If it stays clear for now, still descale soon; it will come back. -
Check the isolation valves and inlet filter.
Make sure both isolation (service) valves are fully open — handle in line with the pipe.
Then shut the cold isolation valve, unscrew the cold-water inlet filter, and rinse out the screen.
A plugged screen starves the unit of flow and overheats it fast. -
Descale (flush) the heat exchanger.
This is the real fix in hard-water areas.
Hook a pump and a bucket of white vinegar (or a commercial descaler) to the service valves and circulate it through the unit for 45-60 minutes, then flush with clean water.
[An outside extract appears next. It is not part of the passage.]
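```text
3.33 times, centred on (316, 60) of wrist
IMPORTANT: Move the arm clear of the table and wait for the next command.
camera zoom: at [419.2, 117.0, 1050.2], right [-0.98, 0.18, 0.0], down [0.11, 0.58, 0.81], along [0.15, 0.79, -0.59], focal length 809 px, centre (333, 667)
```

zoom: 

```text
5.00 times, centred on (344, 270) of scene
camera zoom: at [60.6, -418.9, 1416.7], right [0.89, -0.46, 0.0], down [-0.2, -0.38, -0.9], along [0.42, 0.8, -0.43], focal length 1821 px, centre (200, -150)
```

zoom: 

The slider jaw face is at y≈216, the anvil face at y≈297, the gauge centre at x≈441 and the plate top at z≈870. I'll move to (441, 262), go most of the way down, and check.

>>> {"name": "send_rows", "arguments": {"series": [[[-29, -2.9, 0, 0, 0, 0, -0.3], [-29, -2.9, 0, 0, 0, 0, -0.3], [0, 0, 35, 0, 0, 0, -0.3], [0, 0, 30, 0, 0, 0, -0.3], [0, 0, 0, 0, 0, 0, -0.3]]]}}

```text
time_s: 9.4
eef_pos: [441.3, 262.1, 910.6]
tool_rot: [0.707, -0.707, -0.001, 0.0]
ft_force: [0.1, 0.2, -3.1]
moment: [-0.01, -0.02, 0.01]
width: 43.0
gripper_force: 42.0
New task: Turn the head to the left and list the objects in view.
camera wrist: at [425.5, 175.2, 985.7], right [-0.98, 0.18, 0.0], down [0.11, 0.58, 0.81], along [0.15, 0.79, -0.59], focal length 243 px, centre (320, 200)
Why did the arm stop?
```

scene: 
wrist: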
Navien recommends doing this yearly — if it's never been done and you're on city water with scale, that's your E016. -
Check flow rate at the tap.
Navien needs a minimum flow to activate (around 0.5 GPM) and adequate flow to run safely.
A trickle-flow faucet, a clogged aerator, or a failing recirc pump can drop flow low enough to overheat.
Clean aerators and confirm the recirc pump (if fitted) actually runs. -
If it overheats with good flow and a clean exchanger, call service.
Descaled, valves open, filter clean, decent flow — and still E016? Then a temperature sensor or the control board is misreading.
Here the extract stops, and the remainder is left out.